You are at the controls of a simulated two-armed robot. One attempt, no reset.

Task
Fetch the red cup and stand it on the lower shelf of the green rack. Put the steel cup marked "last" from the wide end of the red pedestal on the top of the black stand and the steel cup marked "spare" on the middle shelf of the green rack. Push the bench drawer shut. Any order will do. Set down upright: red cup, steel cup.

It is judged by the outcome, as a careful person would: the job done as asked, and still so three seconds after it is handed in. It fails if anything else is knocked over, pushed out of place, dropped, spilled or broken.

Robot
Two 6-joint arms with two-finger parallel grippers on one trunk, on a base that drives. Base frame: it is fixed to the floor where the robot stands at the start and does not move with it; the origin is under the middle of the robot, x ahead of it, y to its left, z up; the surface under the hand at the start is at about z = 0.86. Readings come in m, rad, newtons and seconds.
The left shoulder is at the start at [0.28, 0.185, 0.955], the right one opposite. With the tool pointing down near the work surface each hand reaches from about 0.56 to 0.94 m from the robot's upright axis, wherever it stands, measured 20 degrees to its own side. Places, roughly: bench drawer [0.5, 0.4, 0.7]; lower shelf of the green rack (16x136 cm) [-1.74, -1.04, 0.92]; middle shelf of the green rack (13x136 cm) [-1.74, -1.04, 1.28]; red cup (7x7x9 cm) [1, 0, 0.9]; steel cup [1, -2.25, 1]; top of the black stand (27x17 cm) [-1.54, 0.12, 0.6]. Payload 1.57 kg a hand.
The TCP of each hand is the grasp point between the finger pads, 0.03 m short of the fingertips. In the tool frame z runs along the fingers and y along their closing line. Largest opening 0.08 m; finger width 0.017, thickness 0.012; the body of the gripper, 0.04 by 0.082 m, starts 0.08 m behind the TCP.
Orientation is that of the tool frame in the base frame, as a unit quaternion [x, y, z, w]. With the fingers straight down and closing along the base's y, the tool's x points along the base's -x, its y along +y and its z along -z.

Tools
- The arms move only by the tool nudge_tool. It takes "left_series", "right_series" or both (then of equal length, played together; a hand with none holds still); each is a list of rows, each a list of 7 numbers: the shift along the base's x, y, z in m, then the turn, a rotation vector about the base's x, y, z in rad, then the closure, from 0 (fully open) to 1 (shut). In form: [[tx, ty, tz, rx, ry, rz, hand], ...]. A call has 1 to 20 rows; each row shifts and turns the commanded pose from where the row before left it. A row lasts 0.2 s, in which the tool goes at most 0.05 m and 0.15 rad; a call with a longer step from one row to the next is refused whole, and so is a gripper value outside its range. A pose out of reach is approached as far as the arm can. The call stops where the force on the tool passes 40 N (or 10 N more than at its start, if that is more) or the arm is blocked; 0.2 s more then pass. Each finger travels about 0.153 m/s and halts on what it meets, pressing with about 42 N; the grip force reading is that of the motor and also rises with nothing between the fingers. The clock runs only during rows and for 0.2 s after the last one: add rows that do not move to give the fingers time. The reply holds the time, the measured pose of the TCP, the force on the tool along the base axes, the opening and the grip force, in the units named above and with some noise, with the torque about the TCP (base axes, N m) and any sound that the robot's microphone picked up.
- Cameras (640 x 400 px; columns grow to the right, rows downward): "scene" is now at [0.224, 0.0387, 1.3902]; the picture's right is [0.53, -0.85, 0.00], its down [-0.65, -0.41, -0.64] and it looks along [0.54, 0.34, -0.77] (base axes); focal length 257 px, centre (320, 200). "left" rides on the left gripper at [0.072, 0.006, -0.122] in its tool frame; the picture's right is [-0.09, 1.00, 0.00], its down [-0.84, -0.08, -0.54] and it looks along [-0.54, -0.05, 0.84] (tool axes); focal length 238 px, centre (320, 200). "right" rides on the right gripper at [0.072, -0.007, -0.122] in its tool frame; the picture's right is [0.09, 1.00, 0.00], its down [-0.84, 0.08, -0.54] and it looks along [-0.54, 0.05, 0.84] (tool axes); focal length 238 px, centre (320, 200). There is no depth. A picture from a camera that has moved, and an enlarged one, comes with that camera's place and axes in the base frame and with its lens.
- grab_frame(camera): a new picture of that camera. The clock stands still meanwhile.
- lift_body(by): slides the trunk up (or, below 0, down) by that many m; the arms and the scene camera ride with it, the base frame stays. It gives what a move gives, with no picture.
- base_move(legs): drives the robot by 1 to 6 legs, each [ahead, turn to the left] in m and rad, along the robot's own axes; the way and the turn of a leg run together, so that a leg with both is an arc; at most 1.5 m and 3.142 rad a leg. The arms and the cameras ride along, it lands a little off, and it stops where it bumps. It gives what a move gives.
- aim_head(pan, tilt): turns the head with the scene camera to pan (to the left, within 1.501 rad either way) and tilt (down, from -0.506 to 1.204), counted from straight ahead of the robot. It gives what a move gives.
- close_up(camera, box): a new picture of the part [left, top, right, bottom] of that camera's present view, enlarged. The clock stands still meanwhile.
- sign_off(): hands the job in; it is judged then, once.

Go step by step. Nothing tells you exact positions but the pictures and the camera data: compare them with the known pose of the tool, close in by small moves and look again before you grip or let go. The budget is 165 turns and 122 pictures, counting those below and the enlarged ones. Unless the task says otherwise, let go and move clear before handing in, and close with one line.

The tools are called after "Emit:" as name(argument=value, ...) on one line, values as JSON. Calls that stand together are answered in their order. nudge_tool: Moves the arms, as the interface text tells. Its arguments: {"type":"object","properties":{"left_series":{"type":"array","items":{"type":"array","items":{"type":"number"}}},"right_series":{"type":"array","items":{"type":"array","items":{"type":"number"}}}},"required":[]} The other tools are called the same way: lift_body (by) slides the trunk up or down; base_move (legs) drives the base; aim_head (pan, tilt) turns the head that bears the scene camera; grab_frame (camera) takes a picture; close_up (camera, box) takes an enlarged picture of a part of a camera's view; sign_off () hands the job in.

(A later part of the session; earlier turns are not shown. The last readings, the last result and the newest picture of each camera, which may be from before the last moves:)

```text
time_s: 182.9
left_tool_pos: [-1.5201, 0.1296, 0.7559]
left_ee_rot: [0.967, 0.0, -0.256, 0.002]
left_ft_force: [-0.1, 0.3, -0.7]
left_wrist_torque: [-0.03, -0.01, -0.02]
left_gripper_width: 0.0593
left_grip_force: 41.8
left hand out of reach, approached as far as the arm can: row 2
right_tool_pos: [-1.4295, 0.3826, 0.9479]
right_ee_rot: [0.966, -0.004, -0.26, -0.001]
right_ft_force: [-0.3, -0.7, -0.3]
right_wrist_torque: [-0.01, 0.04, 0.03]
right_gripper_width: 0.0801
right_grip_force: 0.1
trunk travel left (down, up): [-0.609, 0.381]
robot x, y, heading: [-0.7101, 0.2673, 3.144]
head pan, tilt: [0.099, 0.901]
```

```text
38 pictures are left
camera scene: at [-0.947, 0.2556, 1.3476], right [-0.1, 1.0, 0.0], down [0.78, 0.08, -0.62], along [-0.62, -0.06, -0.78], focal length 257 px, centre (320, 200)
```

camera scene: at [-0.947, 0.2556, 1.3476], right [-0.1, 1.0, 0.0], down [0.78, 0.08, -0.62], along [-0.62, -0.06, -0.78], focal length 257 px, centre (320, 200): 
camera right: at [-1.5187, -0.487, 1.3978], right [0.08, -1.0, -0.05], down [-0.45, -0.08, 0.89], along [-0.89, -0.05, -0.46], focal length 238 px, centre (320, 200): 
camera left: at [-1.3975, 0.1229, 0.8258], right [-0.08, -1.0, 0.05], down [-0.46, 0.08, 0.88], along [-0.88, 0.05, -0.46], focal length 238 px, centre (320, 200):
********************
[WHAT IS BEING ASKED]:
Every line of the material must be returned exactly as it appears. The answer is a JSON array that holds each line as a string and skips blank lines.

[FULL RESPONSE]:
[
  "You are at the controls of a simulated two-armed robot. One attempt, no reset.",
  "Task",
  "Fetch the red cup and stand it on the lower shelf of the green rack. Put the steel cup marked \"last\" from the wide end of the red pedestal on the top of the black stand and the steel cup marked \"spare\" on the middle shelf of the green rack. Push the bench drawer shut. Any order will do. Set down upright: red cup, steel cup.",
  "It is judged by the outcome, as a careful person would: the job done as asked, and still so three seconds after it is handed in. It fails if anything else is knocked over, pushed out of place, dropped, spilled or broken.",
  "Robot",
  "Two 6-joint arms with two-finger parallel grippers on one trunk, on a base that drives. Base frame: it is fixed to the floor where the robot stands at the start and does not move with it; the origin is under the middle of the robot, x ahead of it, y to its left, z up; the surface under the hand at the start is at about z = 0.86. Readings come in m, rad, newtons and seconds.",
  "The left shoulder is at the start at [0.28, 0.185, 0.955], the right one opposite. With the tool pointing down near the work surface each hand reaches from about 0.56 to 0.94 m from the robot's upright axis, wherever it stands, measured 20 degrees to its own side. Places, roughly: bench drawer [0.5, 0.4, 0.7]; lower shelf of the green rack (16x136 cm) [-1.74, -1.04, 0.92]; middle shelf of the green rack (13x136 cm) [-1.74, -1.04, 1.28]; red cup (7x7x9 cm) [1, 0, 0.9]; steel cup [1, -2.25, 1]; top of the black stand (27x17 cm) [-1.54, 0.12, 0.6]. Payload 1.57 kg a hand.",
  "The TCP of each hand is the grasp point between the finger pads, 0.03 m short of the fingertips. In the tool frame z runs along the fingers and y along their closing line. Largest opening 0.08 m; finger width 0.017, thickness 0.012; the body of the gripper, 0.04 by 0.082 m, starts 0.08 m behind the TCP.",
  "Orientation is that of the tool frame in the base frame, as a unit quaternion [x, y, z, w]. With the fingers straight down and closing along the base's y, the tool's x points along the base's -x, its y along +y and its z along -z.",
  "Tools",
  "- The arms move only by the tool nudge_tool. It takes \"left_series\", \"right_series\" or both (then of equal length, played together; a hand with none holds still); each is a list of rows, each a list of 7 numbers: the shift along the base's x, y, z in m, then the turn, a rotation vector about the base's x, y, z in rad, then the closure, from 0 (fully open) to 1 (shut). In form: [[tx, ty, tz, rx, ry, rz, hand], ...]. A call has 1 to 20 rows; each row shifts and turns the commanded pose from where the row before left it. A row lasts 0.2 s, in which the tool goes at most 0.05 m and 0.15 rad; a call with a longer step from one row to the next is refused whole, and so is a gripper value outside its range. A pose out of reach is approached as far as the arm can. The call stops where the force on the tool passes 40 N (or 10 N more than at its start, if that is more) or the arm is blocked; 0.2 s more then pass. Each finger travels about 0.153 m/s and halts on what it meets, pressing with about 42 N; the grip force reading is that of the motor and also rises with nothing between the fingers. The clock runs only during rows and for 0.2 s after the last one: add rows that do not move to give the fingers time. The reply holds the time, the measured pose of the TCP, the force on the tool along the base axes, the opening and the grip force, in the units named above and with some noise, with the torque about the TCP (base axes, N m) and any sound that the robot's microphone picked up.",
  "- Cameras (640 x 400 px; columns grow to the right, rows downward): \"scene\" is now at [0.224, 0.0387, 1.3902]; the picture's right is [0.53, -0.85, 0.00], its down [-0.65, -0.41, -0.64] and it looks along [0.54, 0.34, -0.77] (base axes); focal length 257 px, centre (320, 200). \"left\" rides on the left gripper at [0.072, 0.006, -0.122] in its tool frame; the picture's right is [-0.09, 1.00, 0.00], its down [-0.84, -0.08, -0.54] and it looks along [-0.54, -0.05, 0.84] (tool axes); focal length 238 px, centre (320, 200). \"right\" rides on the right gripper at [0.072, -0.007, -0.122] in its tool frame; the picture's right is [0.09, 1.00, 0.00], its down [-0.84, 0.08, -0.54] and it looks along [-0.54, 0.05, 0.84] (tool axes); focal length 238 px, centre (320, 200). There is no depth. A picture from a camera that has moved, and an enlarged one, comes with that camera's place and axes in the base frame and with its lens.",
  "- grab_frame(camera): a new picture of that camera. The clock stands still meanwhile.",
  "- lift_body(by): slides the trunk up (or, below 0, down) by that many m; the arms and the scene camera ride with it, the base frame stays. It gives what a move gives, with no picture.",
  "- base_move(legs): drives the robot by 1 to 6 legs, each [ahead, turn to the left] in m and rad, along the robot's own axes; the way and the turn of a leg run together, so that a leg with both is an arc; at most 1.5 m and 3.142 rad a leg. The arms and the cameras ride along, it lands a little off, and it stops where it bumps. It gives what a move gives.",
  "- aim_head(pan, tilt): turns the head with the scene camera to pan (to the left, within 1.501 rad either way) and tilt (down, from -0.506 to 1.204), counted from straight ahead of the robot. It gives what a move gives.",
  "- close_up(camera, box): a new picture of the part [left, top, right, bottom] of that camera's present view, enlarged. The clock stands still meanwhile.",
  "- sign_off(): hands the job in; it is judged then, once.",
  "Go step by step. Nothing tells you exact positions but the pictures and the camera data: compare them with the known pose of the tool, close in by small moves and look again before you grip or let go. The budget is 165 turns and 122 pictures, counting those below and the enlarged ones. Unless the task says otherwise, let go and move clear before handing in, and close with one line.",
  "The tools are called after \"Emit:\" as name(argument=value, ...) on one line, values as JSON. Calls that stand together are answered in their order. nudge_tool: Moves the arms, as the interface text tells. Its arguments: {\"type\":\"object\",\"properties\":{\"left_series\":{\"type\":\"array\",\"items\":{\"type\":\"array\",\"items\":{\"type\":\"number\"}}},\"right_series\":{\"type\":\"array\",\"items\":{\"type\":\"array\",\"items\":{\"type\":\"number\"}}}},\"required\":[]} The other tools are called the same way: lift_body (by) slides the trunk up or down; base_move (legs) drives the base; aim_head (pan, tilt) turns the head that bears the scene camera; grab_frame (camera) takes a picture; close_up (camera, box) takes an enlarged picture of a part of a camera's view; sign_off () hands the job in.",
  "(A later part of the session; earlier turns are not shown. The last readings, the last result and the newest picture of each camera, which may be from before the last moves:)",
  "```text",
  "time_s: 182.9",
  "left_tool_pos: [-1.5201, 0.1296, 0.7559]",
  "left_ee_rot: [0.967, 0.0, -0.256, 0.002]",
  "left_ft_force: [-0.1, 0.3, -0.7]",
  "left_wrist_torque: [-0.03, -0.01, -0.02]",
  "left_gripper_width: 0.0593",
  "left_grip_force: 41.8",
  "left hand out of reach, approached as far as the arm can: row 2",
  "right_tool_pos: [-1.4295, 0.3826, 0.9479]",
  "right_ee_rot: [0.966, -0.004, -0.26, -0.001]",
  "right_ft_force: [-0.3, -0.7, -0.3]",
  "right_wrist_torque: [-0.01, 0.04, 0.03]",
  "right_gripper_width: 0.0801",
  "right_grip_force: 0.1",
  "trunk travel left (down, up): [-0.609, 0.381]",
  "robot x, y, heading: [-0.7101, 0.2673, 3.144]",
  "head pan, tilt: [0.099, 0.901]",
  "```",
  "```text",
  "38 pictures are left",
  "camera scene: at [-0.947, 0.2556, 1.3476], right [-0.1, 1.0, 0.0], down [0.78, 0.08, -0.62], along [-0.62, -0.06, -0.78], focal length 257 px, centre (320, 200)",
  "```",
  "camera scene: at [-0.947, 0.2556, 1.3476], right [-0.1, 1.0, 0.0], down [0.78, 0.08, -0.62], along [-0.62, -0.06, -0.78], focal length 257 px, centre (320, 200): ",
  "camera right: at [-1.5187, -0.487, 1.3978], right [0.08, -1.0, -0.05], down [-0.45, -0.08, 0.89], along [-0.89, -0.05, -0.46], focal length 238 px, centre (320, 200): ",
  "camera left: at [-1.3975, 0.1229, 0.8258], right [-0.08, -1.0, 0.05], down [-0.46, 0.08, 0.88], along [-0.88, 0.05, -0.46], focal length 238 px, centre (320, 200):"
]